|
|
Çözüm İnternet Kanalları mı?
|
|
|
|
|
Türk televizyonculuğunun yeni prensi internet kanalları. Üç büyüklerde yeni forma giymeye başlayan altyapının genç futbolcularına olduğu gibi herkes bir anlayışlı, bir pozitif... İnanılmaz bir balayı yaşanıyor. Oyuncular, izleyiciler, yapımcılar herkes her türlü desteği veriyor. Yapılan işler genel olarak klasik kanalların 2-3 gömlek üstünde. Masumun özellikle ilk iki bölümününde eleştricek birşeyler bulmak nerdeyse imkansız. Belki sadece genel bir eleştiri olarak “hadi küfür serbest basın kalayı” havası insanı biraz rahatsız ediyor denebilir. Ama dengeyi bulmak için bir uçtan diğerine biraz savrulmak adettendir.

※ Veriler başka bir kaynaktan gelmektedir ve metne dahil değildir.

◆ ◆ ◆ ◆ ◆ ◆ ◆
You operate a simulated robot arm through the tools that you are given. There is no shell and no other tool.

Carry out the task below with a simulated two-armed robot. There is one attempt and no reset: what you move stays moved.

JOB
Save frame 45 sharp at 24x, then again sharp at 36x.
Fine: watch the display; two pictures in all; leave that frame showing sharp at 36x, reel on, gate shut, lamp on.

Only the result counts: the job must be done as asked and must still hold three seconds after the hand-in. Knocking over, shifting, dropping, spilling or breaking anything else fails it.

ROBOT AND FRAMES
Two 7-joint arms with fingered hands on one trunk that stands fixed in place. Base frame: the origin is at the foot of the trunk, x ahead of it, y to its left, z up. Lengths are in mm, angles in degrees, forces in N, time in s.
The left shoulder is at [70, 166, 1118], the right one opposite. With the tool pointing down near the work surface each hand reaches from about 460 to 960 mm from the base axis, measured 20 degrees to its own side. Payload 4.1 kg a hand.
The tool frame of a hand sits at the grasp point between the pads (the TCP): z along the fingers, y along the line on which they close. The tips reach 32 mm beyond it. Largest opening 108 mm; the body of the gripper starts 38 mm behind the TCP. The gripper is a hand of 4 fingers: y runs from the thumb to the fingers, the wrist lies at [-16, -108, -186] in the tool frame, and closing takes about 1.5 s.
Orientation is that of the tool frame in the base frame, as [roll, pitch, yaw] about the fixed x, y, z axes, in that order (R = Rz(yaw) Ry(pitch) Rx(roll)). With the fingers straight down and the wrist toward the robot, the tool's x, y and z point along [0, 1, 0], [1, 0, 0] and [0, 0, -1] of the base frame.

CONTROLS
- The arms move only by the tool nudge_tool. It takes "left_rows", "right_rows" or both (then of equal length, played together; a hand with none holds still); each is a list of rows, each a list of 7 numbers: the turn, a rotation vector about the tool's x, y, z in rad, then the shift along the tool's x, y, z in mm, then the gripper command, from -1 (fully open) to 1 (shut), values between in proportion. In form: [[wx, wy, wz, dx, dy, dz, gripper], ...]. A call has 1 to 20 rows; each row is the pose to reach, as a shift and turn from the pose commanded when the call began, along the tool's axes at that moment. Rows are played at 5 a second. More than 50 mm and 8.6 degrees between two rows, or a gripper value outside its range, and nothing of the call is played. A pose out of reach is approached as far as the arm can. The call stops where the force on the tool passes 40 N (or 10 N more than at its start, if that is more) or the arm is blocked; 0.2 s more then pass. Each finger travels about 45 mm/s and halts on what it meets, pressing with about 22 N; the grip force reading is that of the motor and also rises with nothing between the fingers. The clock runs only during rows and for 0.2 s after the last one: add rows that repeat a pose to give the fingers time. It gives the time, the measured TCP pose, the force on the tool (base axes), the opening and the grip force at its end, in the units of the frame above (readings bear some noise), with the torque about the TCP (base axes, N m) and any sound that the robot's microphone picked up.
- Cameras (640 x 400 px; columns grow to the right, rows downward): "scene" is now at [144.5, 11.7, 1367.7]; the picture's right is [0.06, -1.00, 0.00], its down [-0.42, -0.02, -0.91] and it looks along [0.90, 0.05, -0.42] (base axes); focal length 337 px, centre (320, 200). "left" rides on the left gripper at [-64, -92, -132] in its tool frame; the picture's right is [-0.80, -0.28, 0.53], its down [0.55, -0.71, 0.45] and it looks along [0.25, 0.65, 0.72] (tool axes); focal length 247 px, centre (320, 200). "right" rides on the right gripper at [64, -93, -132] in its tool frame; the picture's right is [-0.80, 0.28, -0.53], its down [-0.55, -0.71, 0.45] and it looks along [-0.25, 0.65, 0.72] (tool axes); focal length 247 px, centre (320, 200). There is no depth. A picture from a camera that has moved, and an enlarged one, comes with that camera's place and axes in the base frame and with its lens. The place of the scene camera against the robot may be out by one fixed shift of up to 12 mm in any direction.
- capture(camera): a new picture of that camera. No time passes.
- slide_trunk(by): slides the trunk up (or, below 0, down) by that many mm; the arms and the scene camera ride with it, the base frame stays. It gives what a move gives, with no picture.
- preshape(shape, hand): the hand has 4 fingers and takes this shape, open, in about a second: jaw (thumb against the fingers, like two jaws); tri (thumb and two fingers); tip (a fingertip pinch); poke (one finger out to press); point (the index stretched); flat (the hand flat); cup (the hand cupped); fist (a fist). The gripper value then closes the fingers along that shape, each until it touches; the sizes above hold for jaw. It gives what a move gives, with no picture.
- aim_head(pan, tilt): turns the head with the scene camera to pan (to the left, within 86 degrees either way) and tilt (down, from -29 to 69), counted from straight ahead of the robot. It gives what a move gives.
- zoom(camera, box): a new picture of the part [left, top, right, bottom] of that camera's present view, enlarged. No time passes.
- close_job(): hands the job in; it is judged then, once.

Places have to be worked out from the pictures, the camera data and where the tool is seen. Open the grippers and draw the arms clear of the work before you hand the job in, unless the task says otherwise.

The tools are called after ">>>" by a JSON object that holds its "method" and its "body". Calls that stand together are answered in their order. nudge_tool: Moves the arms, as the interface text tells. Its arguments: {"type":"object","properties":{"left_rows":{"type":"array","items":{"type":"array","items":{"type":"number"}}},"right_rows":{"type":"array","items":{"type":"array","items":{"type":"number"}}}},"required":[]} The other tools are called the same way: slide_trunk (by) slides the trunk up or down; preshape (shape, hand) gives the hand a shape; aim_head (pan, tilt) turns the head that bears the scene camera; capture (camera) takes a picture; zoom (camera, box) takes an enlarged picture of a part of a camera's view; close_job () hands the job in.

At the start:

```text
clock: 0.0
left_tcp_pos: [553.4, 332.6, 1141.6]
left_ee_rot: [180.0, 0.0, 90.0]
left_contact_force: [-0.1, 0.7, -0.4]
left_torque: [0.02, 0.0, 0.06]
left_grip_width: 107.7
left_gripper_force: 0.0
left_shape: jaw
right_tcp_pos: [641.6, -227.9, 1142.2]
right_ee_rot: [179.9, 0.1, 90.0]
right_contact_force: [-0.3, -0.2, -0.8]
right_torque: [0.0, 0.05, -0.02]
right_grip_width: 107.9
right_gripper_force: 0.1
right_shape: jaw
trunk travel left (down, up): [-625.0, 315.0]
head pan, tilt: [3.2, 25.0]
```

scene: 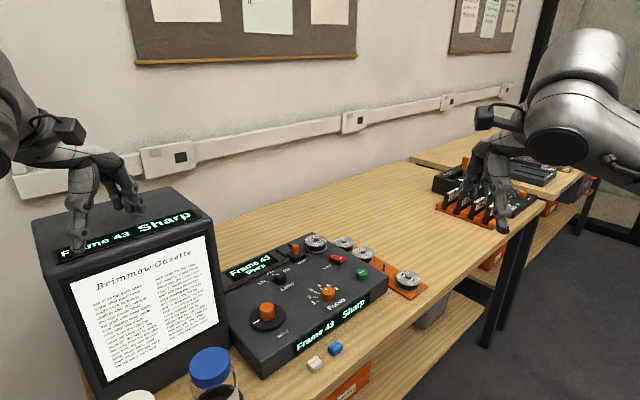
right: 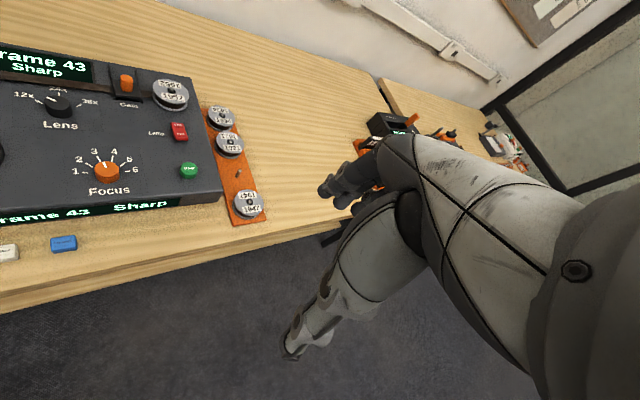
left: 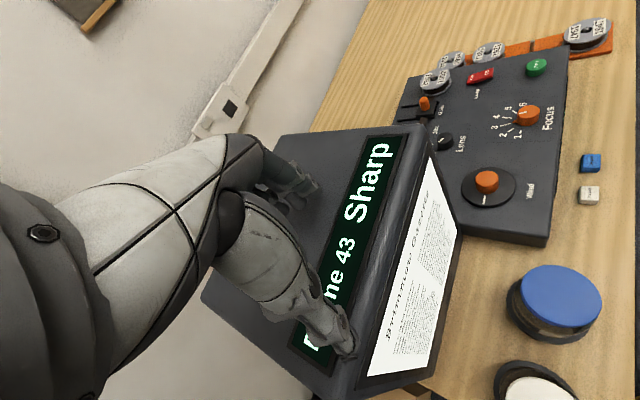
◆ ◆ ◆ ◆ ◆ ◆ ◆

Esas mesele bu seyirciler için daha kaliteli, oyuncular için daha medeni çalışma saatleri, yapımcılar için mantıklı dizi süreleri sunan yapı, balayı dönemi bittiğinde gerçek jürinin yani seyircinin desteğini koruyabilecek mi? Yoksa her kalitesiz iş yapanın, “seyirci bunu istiyor” söylemi bu büyük sınavdan yüzünde alaycı bir gülümsemeyle galip mi ayrılacak? Bütün dileğim, belki de Türk televizyon tarihinin en önemli dönüşüm şanslarından biri, sessiz sedasız girdiği bu büyük mücadeleden galip ayrılsın. İnternet kanalı aboneliklerine ödeyeceğiniz, aylık bir paket sigara parası civarı ücretler uzun vadede kaliteli işler izlemek için son şansınız olabilir.
Desteğinizi esirgemeyin.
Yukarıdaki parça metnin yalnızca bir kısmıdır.